Moreover, the hush-hush manner in which the two sets of EPG members have gone about their business has not helped; this is far too important an issue to be settled behind closed doors.
Majoring in minors
Nor have the underlying issues been properly discussed. There is little controversy that outdated treaty provisions such as Article 2 that obliges both India and Nepal to inform each other of “any serious friction or misunderstanding with any neighboring State” should be amended. But if we are to, say, amend Article 7, are we ready for the economic and social fallouts of strict border control? It is one thing for EPG members to occasionally meet in Kathmandu and consult experts from various fields, but will its decisions be accepted by the people in border areas whose lives will be directly affected by any change in status quo? Also, notwithstanding India’s sometimes big brotherly attitude, really, is Nepal in a position to guarantee that arms from third countries that it imports will not fall into the hands of anti-India elements? Or should that even be Nepal’s concern?

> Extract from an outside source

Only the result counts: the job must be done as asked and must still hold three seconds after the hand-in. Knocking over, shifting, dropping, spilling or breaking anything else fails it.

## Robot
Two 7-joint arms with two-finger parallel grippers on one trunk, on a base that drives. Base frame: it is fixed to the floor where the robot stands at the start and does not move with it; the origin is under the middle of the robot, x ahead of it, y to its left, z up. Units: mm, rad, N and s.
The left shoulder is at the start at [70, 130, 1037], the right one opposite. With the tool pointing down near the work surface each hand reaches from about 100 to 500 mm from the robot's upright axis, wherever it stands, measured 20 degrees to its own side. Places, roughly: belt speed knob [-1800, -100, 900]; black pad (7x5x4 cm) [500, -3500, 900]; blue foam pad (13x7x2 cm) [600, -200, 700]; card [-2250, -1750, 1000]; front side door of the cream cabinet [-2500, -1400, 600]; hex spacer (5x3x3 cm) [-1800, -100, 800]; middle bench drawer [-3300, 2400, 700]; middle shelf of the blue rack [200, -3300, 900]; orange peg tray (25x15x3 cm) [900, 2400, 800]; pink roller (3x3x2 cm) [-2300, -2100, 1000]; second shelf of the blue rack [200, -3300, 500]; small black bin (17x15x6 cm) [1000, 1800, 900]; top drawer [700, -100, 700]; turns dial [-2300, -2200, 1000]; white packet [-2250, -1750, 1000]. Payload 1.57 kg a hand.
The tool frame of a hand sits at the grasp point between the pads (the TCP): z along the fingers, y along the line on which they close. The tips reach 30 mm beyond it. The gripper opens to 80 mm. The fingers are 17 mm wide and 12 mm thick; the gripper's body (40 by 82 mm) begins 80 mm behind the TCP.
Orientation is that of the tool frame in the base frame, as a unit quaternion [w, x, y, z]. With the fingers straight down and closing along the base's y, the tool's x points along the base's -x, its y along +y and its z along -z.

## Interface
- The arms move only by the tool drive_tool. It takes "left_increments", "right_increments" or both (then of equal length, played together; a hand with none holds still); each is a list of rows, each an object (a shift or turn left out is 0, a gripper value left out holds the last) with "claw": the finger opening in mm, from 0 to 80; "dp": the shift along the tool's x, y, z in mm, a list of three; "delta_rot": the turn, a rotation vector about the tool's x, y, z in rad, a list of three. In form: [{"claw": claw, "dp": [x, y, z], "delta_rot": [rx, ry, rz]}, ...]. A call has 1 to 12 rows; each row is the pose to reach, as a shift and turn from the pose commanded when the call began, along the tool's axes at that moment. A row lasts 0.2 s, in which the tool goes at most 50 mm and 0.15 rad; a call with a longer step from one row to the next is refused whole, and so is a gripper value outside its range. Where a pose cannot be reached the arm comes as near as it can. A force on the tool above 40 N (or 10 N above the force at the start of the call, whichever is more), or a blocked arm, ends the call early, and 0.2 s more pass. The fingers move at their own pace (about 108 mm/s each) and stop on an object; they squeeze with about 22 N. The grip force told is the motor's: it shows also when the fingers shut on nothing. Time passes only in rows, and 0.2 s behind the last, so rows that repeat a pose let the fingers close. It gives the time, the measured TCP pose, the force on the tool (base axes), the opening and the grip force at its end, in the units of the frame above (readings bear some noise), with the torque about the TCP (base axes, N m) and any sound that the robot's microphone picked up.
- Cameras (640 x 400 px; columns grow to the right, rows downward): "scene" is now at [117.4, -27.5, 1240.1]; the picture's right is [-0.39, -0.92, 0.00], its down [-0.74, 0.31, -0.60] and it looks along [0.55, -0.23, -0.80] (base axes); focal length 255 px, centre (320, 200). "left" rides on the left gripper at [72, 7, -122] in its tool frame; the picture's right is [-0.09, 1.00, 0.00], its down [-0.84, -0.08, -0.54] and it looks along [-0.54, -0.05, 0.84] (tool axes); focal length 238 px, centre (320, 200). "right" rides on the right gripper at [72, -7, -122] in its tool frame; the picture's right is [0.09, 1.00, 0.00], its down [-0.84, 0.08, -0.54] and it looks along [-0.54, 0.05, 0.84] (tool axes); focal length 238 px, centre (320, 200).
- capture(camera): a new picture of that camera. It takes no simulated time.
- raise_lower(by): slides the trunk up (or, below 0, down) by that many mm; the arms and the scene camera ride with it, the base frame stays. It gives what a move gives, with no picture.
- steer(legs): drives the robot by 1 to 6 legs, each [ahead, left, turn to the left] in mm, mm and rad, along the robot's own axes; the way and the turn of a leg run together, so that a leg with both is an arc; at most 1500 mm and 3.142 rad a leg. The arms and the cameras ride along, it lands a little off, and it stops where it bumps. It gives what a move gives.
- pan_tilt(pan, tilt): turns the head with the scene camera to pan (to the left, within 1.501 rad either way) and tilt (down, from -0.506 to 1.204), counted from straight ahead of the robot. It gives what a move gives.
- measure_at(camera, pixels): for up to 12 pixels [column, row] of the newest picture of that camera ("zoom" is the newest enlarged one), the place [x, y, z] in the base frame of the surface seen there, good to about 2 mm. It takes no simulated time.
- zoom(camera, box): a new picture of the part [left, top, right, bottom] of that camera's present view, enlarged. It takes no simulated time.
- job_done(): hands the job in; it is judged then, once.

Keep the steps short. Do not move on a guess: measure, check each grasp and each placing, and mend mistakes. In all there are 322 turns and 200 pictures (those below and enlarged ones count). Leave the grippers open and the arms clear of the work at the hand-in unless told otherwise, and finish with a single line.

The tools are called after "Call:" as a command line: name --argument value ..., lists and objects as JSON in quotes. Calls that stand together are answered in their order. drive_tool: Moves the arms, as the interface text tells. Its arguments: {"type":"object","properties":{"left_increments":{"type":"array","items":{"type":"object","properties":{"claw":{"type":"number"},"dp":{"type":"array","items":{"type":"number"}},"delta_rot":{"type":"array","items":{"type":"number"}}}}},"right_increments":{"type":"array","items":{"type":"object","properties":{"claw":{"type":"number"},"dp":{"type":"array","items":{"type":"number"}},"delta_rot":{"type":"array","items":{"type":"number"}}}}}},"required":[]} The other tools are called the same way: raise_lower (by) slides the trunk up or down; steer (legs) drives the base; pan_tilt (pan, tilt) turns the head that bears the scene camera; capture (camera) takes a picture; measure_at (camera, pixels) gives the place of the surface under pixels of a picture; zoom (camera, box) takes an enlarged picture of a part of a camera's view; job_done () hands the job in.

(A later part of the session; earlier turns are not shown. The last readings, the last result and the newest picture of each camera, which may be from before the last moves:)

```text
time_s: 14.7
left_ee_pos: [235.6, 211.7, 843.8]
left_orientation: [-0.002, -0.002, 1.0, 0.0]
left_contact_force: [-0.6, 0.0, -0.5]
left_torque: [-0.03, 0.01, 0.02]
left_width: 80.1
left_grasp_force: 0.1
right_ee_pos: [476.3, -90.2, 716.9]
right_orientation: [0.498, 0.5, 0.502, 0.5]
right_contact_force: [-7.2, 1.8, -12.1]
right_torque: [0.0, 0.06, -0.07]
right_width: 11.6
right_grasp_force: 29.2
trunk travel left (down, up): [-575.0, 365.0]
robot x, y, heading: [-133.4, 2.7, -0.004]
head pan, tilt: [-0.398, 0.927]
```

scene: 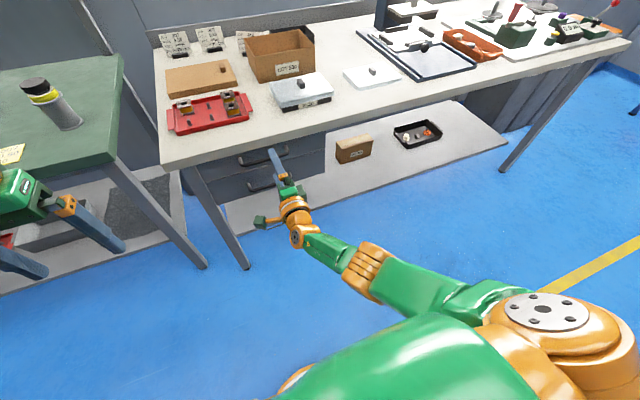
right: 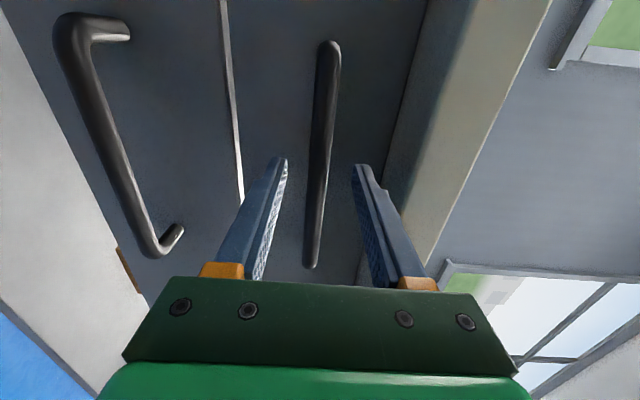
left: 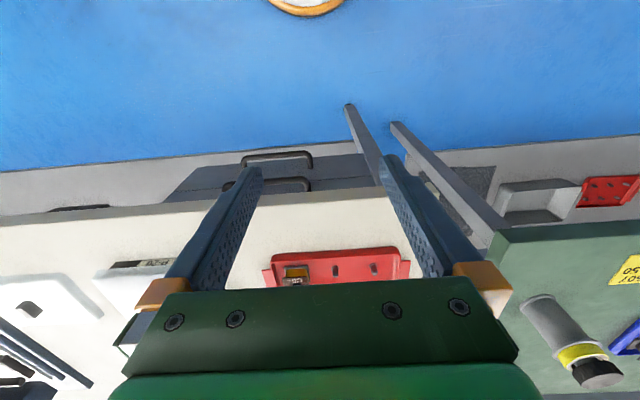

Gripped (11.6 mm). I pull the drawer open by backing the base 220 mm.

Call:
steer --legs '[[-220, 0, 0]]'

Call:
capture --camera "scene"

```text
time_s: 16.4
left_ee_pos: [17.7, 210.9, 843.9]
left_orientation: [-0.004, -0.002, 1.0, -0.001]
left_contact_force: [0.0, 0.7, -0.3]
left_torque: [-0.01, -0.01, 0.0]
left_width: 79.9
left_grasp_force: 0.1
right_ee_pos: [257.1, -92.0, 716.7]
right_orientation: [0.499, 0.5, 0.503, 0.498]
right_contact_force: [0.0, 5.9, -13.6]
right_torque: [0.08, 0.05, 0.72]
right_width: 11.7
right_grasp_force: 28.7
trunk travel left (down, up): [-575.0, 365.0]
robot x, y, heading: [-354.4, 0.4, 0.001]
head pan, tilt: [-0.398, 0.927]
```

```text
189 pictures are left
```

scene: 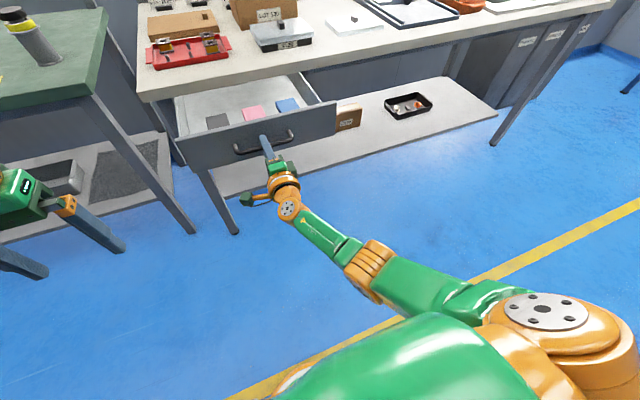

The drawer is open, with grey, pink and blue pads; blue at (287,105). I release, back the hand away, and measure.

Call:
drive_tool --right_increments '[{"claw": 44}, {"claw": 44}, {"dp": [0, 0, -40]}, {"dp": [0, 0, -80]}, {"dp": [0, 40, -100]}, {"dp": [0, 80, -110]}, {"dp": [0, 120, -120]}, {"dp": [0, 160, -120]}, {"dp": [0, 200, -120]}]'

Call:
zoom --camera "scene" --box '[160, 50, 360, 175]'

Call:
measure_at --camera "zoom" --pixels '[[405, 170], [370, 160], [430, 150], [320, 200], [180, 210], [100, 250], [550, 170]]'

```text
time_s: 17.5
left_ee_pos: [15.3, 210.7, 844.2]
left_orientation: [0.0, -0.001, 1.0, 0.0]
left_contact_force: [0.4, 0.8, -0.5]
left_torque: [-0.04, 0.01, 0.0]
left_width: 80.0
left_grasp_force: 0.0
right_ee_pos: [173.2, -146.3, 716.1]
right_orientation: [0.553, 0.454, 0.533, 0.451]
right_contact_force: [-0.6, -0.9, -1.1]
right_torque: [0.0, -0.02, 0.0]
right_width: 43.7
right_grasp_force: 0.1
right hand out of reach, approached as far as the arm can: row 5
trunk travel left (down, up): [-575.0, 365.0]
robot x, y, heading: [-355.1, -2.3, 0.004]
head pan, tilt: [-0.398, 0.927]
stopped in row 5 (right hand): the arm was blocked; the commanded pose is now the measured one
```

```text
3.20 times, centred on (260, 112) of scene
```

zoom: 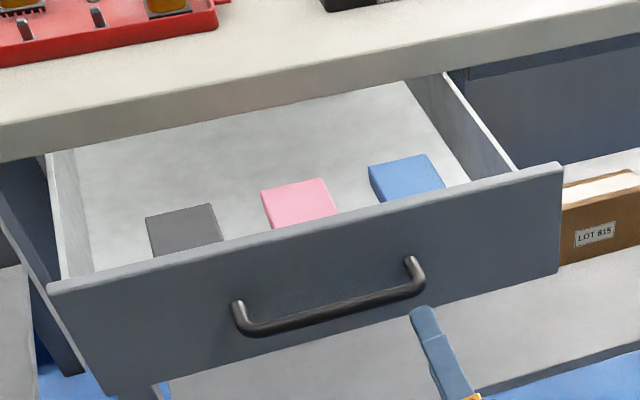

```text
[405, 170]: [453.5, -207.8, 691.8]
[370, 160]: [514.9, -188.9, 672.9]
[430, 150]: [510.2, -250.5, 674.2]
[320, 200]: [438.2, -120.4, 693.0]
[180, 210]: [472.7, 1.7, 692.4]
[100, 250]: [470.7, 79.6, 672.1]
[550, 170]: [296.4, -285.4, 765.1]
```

An interesting aspect of the EPG process is that its recommendations are not binding. Hence there is a risk that the on-again-off-again process, with all its attendant expenses, could go down the drain—unless there is an immediate intervention at the highest level. For it is becoming increasingly clear that the substantive issues related to the 1950 treaty can be settled only through extensive engagement at the political level and only through a widely consultative process. This is why, if Nepal is serious about revision of the ‘unequal’ provisions of the 1950 treaty, it should present a convincing case to PM Modi when he next comes to Kathmandu.
Perhaps the political leaderships in India and Nepal are not too unhappy with the status quo, and this is precisely why they delegated such an important task to a group of experts who have zero power to ensure the implementation of their recommendations. If not, time has come for these political leaders who set the EPG process in motion to prove their seriousness. But don’t hold your breath.